I cried last night when I realized that I would not have a nose piercing anymore. I begged the Goddess forgiveness. I raged that my hubby was right. (I hate that!).
I couldn’t get it back in after surgery. It went almost all the way but the layer on the inside had healed. I didn’t go to Piercing Experience because I just couldn’t handle the pain. Today, it would hurt even more because it has pretty much healed all the way. It really hurt when I got it pierced. It made me cry. Then one night I ripped it out in my sleep and my nose swelled up and Padrick put it back in. That REALLY hurt. He was so great-I felt in love with him after how gentle he was with me. But now, I just can’t. Even though I just bought a new one. I just feel like my nose rejected it.

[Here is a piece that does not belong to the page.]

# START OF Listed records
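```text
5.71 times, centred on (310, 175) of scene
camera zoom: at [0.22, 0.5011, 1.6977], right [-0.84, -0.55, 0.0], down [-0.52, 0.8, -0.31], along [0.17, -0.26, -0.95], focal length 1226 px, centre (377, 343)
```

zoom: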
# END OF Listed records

I like looking different. I also like looking the same. Basically, I like not being in pain. So I want to put a sign on my forehead that says, “I didn’t get rid of the piercing to look like everyone else or because hubby didn’t like it!” But, proving oneself with a piece of jewelry is an impossible task I guess. I don’t know.
Goddess does not want me to suffer. She wants me to be happy and does not need me to suffer for her. I’ve done enough of that. So has Jesus. I am already forgiven. I am already loved. I do not need to prove anything. I am dedicated to the Goddess in every woman and everywhere.